[Start of Reading passage]
Proposed section 6038A regulations: new recordkeeping, information reporting, record production, and translation requirements with respect to transactions between a foreign-owned U.S. corporation and its foreign related parties.

AuthorCole, Robert T.

Proposed Section 6038A Regulations: New Recordkeeping, Information Reporting, Record Production, and Translation Requirements With Respect to Transactions Between a Foreign-Owned U.S. Corporation and Its Foreign Related Parties

  1. Overview

    In December 1990, The Internal Revenue Service issued proposed regulations implementing 1989 and 1990 amendments to section 6038A of the Internal Revenue Code and the 1990 addition of section 6038C. Under the proposed regulations, in the case of a U.S. corporation (reporting corporation) (1) which is owned at least 25 percent by a foreign shareholder, that shareholder and any related party, especially a foreign related party, directly or indirectly involved in transactions with the reporting corporation, will be required to maintain (and produce and translate when demanded by the IRS) extensive records relating to such transactions as specified in the regulations.

    One proposed requirement for particular concern involves the keeping of, or creating where not otherwise maintained, combined industry segmented profit and loss statements, referred to as "material profit and loss statements." The industry segments are based on product lines, products, or models. Generally, materiality depends on the amount and percentage of gross revenue derived by, or assets used by, or operating profit of, the related party group with respect to sales to third-party customers of U.S.-connected products. In addition, the proposed regulations make sweeping demands for maintaining foreign documentation otherwise created, especially so-called "pricing documents" which are broadly defined to include "all documents relevant to establishing the appropriate price or rate for transactions between the reporting corporation and any foreign related party," and then broadly illustrated by example, encompassing virtually all records potentially related to establishing transfer prices, including records that might have limited or no utility in the particular case.
[End of Reading passage]
[Start of Provided data]
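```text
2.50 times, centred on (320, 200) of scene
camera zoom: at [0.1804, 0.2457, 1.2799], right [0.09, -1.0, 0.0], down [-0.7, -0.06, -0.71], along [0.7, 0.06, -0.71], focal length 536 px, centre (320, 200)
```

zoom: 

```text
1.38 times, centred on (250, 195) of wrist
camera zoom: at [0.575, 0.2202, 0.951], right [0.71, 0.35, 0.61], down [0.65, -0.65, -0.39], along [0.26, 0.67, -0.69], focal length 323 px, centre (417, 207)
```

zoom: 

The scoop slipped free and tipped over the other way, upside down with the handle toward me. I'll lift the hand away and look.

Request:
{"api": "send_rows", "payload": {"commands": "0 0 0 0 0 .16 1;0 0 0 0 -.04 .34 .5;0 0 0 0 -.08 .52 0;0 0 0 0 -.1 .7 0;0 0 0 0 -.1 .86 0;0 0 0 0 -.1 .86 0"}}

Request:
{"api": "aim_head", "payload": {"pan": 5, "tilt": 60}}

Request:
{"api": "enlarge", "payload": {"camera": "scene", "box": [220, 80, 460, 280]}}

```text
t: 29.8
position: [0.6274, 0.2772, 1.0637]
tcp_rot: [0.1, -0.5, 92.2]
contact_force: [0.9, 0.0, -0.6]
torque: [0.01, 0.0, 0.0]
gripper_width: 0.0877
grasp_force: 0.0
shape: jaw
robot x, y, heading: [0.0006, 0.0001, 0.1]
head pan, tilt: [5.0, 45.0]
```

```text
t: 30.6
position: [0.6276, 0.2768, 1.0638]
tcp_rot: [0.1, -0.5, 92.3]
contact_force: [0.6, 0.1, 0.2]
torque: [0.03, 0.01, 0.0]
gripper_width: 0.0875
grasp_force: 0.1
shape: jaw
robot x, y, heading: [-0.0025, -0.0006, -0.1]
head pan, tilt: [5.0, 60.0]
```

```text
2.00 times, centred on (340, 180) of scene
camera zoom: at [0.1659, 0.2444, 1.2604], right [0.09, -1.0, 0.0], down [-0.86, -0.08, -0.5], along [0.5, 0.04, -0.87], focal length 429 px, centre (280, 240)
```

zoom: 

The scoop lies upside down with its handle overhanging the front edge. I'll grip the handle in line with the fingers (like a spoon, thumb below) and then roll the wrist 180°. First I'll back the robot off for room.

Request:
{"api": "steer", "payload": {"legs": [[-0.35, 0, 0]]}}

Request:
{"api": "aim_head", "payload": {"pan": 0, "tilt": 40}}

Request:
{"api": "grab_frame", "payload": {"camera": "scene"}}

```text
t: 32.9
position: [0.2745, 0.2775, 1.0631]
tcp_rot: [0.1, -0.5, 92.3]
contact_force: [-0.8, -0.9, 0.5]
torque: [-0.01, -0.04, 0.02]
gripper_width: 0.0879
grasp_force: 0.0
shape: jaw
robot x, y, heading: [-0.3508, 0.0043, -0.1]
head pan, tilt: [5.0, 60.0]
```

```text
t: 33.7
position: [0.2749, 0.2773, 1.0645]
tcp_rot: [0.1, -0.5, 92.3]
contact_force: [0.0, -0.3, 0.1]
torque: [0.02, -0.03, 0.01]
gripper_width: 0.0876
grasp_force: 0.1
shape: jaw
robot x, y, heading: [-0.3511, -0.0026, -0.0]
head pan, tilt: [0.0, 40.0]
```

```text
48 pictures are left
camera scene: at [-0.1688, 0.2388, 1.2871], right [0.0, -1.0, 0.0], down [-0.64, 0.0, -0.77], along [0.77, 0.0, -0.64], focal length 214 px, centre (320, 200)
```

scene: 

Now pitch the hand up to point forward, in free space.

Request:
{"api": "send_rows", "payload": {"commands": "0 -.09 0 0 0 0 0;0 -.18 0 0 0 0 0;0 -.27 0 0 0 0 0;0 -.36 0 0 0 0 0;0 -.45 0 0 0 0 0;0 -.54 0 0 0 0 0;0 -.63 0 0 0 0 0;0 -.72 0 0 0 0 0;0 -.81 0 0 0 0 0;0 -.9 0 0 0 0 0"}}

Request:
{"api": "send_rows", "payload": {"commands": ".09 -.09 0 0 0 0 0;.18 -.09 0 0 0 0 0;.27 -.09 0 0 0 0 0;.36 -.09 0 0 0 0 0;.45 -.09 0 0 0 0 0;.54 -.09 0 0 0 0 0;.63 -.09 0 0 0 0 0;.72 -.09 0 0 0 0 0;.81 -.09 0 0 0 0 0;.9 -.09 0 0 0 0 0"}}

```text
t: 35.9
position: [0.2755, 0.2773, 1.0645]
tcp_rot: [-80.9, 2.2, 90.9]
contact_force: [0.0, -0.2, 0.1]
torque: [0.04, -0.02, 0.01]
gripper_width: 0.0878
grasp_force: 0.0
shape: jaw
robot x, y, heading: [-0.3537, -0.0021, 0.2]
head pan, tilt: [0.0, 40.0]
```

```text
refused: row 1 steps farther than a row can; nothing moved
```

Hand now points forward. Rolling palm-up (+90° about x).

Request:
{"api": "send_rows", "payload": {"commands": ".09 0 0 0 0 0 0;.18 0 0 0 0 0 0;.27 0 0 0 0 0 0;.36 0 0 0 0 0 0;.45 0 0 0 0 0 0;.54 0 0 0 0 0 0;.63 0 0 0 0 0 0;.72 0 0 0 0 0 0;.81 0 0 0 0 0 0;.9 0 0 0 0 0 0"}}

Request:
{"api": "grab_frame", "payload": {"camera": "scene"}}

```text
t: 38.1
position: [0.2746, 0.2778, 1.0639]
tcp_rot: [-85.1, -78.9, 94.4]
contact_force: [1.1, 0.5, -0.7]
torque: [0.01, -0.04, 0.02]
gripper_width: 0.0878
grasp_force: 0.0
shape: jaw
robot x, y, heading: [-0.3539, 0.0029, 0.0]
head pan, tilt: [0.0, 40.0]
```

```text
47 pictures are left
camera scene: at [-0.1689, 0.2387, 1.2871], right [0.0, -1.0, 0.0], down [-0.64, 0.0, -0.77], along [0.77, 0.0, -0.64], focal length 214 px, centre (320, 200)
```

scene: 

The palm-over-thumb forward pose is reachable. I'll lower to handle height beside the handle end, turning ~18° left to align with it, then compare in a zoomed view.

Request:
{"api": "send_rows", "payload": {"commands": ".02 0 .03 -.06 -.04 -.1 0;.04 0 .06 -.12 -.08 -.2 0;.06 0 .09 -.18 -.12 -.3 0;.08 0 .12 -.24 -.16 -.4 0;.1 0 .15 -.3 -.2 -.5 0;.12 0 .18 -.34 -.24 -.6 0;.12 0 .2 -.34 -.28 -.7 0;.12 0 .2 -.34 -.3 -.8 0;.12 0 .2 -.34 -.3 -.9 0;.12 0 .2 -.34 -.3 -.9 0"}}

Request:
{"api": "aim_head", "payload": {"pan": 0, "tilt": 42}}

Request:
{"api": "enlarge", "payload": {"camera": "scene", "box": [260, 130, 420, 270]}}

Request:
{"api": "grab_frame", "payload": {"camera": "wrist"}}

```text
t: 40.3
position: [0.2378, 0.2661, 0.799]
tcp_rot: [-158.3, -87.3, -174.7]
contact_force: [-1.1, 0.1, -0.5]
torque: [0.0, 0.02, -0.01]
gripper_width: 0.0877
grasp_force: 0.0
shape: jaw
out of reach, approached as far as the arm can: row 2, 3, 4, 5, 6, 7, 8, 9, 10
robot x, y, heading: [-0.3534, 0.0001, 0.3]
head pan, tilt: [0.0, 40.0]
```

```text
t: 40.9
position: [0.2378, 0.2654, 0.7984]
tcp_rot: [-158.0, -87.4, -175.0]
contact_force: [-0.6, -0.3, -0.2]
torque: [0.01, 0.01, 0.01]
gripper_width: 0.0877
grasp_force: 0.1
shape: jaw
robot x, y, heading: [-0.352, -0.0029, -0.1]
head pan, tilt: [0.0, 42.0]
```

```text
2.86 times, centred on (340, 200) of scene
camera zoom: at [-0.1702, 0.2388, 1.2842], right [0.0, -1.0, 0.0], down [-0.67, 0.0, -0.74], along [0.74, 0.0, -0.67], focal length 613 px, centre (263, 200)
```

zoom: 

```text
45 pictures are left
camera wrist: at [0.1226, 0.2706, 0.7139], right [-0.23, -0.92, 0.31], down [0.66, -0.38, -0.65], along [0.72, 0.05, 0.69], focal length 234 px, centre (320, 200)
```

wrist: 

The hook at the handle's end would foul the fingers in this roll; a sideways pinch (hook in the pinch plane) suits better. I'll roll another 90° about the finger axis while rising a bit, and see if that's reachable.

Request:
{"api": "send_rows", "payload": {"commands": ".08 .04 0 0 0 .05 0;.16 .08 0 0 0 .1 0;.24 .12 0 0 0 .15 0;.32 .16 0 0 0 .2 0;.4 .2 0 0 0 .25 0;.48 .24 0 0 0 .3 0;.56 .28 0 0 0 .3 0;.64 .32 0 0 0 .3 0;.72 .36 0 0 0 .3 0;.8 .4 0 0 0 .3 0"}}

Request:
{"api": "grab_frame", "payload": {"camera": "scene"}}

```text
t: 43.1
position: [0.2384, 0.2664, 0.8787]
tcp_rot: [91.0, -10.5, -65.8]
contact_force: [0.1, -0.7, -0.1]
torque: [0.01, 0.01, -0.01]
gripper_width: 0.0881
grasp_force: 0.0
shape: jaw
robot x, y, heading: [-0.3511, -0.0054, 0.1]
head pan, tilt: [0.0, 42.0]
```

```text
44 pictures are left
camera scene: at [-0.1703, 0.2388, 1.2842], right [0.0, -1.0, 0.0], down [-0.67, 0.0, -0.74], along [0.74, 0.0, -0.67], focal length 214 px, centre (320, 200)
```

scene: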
[End of Provided data]
→ **Aim 1**
Locate "In December 1990, The" and "in the regulations." in the reading passage, and write out these words with everything between them.
→ **Aim 2**
Extend the reading passage, starting right after its last sentence.

→ **Exercise output 1**
In December 1990, The Internal Revenue Service issued proposed regulations implementing 1989 and 1990 amendments to section 6038A of the Internal Revenue Code and the 1990 addition of section 6038C. Under the proposed regulations, in the case of a U.S. corporation (reporting corporation) (1) which is owned at least 25 percent by a foreign shareholder, that shareholder and any related party, especially a foreign related party, directly or indirectly involved in transactions with the reporting corporation, will be required to maintain (and produce and translate when demanded by the IRS) extensive records relating to such transactions as specified in the regulations.

→ **Exercise output 2**
    Amelioration of the extensive burdens from such recordkeeping requirements could result from agreements with the District Director or the Assistant Commissioner (International) which are available to particularize the recordkeeping obligations of related party groups, or from the "final" regulations (given that final regulations are sometimes less burdensome that the proposed regulations). Indeed, in many cases the particular agreement approach should be tested.

    Recordkeeing is not the extent of the potential burden. The production and translation of the records maintained could well be at least equally burdensome, depending on the restraint used by the IRS in demanding foreign records. Although high IRS officials have informally suggested that there would be internal restrictions on the demands made for foreign records, the proposed regulations do not address that question. It is important that the restraints be issued before or at the same time as the final regulations. In particular, there is concern that International Examiners might generically request or summons "pricing documents" for the particular transfer prices being reviewed. Such a request or summons would be extraordinarily broad.

    Accordingly, there should be an official directive that (i) there will be no generic requests or summonses for "pricing documents"; (ii) generally request will not be overbroad and burdensome and must identify the records with sufficient specificity to permit adequate response to the request; and (iii) there will be high-level review of whether, and the extent to which, foreign documents and translations should be demanded. In this connection, the Senate Finance Committee Report accompanying the foreign recordkeeping proposals generally required that where records of a related party are obtainable in a timely and efficient basis under the information exchange procedures provided under a tax treaty, the IRS generally would make use of such procedures before issuing a summons to the designated agent on behalf of the related party. (In speeches, IRS officials have stated that there will be supplements to the Internal Revenue Manual addressing these issues.)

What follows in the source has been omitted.